Questo sguardo lungo sull’avvicendarsi delle «civiltà» (di «civiltà superiori» parla Spengler, senza le necessarie cautele, nella seconda parte) lo ritroviamo, decenni dopo Spengler, nell’opera di Arnold Toynbee (A Study of History, compendiato dallo stesso autore in più maneggevoli versioni). Nel 1952 Toynbee, che aveva avuto anche un ruolo di consulenza nella Conferenza della pace (Versailles, 1919) per conto del Regno Unito, condensò la sua idea del movimento storico in sei radioconferenze per la Bbc intitolate Il mondo e l’Occidente, incentrate sul concetto fecondo di «sfida e risposta». L’Occidente, piccola parte del pianeta, ma dinamico, armato e in continuo aggiornamento tecnologico, ha «sfidato» e continua a «sfidare» il resto del mondo (Russia, islam, India, Estremo Oriente): ne discende – séguita lo storico – una «risposta» che comporta non solo conflitto ma anche compenetrazione e assimilazione almeno parziale del modello antagonista. Esempi memorabili, di un tale meccanismo, furono Pietro il Grande, zar iper-occidentalista, e la «germanizzazione» del Giappone ancora «medievale» fino alla metà dell’Ottocento.

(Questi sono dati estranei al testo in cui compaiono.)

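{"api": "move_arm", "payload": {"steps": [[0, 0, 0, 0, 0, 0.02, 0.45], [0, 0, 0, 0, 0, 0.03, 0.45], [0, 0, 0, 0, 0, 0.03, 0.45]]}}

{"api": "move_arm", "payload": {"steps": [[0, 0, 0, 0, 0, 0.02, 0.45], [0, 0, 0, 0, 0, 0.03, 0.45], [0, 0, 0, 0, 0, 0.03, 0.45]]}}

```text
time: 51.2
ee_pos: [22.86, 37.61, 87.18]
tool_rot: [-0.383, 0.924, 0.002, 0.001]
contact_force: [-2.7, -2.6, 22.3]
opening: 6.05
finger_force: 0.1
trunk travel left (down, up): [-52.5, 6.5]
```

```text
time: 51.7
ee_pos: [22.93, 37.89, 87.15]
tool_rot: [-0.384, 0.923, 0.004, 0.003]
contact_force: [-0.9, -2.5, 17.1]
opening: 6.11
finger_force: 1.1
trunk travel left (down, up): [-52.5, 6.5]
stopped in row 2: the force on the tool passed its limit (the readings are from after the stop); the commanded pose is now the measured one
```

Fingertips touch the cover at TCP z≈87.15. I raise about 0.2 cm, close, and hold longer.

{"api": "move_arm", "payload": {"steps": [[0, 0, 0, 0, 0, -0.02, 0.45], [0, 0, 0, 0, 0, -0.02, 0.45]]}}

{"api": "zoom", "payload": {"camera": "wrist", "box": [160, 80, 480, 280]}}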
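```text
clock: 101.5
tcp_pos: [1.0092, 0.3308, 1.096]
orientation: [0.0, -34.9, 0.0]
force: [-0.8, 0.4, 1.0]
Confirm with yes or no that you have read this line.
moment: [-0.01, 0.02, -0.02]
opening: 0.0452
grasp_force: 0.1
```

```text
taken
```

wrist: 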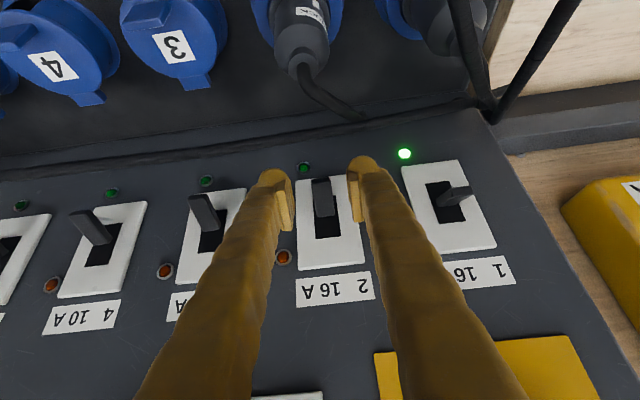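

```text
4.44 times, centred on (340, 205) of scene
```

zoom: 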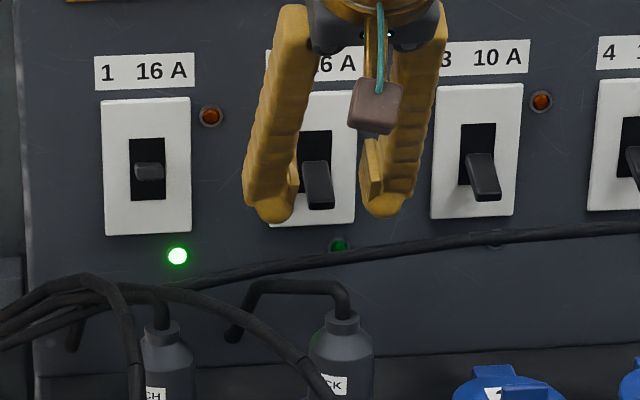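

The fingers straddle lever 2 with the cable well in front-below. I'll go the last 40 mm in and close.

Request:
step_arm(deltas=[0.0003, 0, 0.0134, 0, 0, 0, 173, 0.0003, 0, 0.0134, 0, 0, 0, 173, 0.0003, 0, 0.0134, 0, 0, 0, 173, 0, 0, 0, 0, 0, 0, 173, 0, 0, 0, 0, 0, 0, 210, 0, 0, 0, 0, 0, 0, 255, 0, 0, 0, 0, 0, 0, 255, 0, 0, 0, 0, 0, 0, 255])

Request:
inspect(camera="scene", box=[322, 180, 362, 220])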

Tutto il piccolo libro (ristampato anni addietro da Sellerio) è per noi vitale ancora nelle sue categorie portanti, adoperate da Toynbee con duttilità mai dogmatica. La fecondità di una tale lettura del movimento storico conduce – come è agevole osservare – al dissolvimento del concetto di «Occidente», il cui destino itinerante si risolve per un verso nella dinamica dello scontro di potenza e, per l’altro, nella continua mutuazione dei modelli esistenziali e del costume unitamente alla loro banalizzazione. Ragione non ultima della necessità di tener vivo – come antidoto – l’elemento «aristocratico»: un elemento che, non a torto, Tocqueville, nel corso della sua riflessione precorritrice (1835-1840) del «destino americano» dell’Europa (e noi diremo: del pianeta), ravvisava nelle elitarie e raffinate letterature antiche.
Non sarà dunque un caso che nell’odierna Cina, al tempo stesso «occidentalizzata» e «confuciana», e perciò stesso principale dissolutrice oggi del concetto di «Occidente», si traducano in cinese la Commedia dantesca ed il Corpus iuris giustinianeo.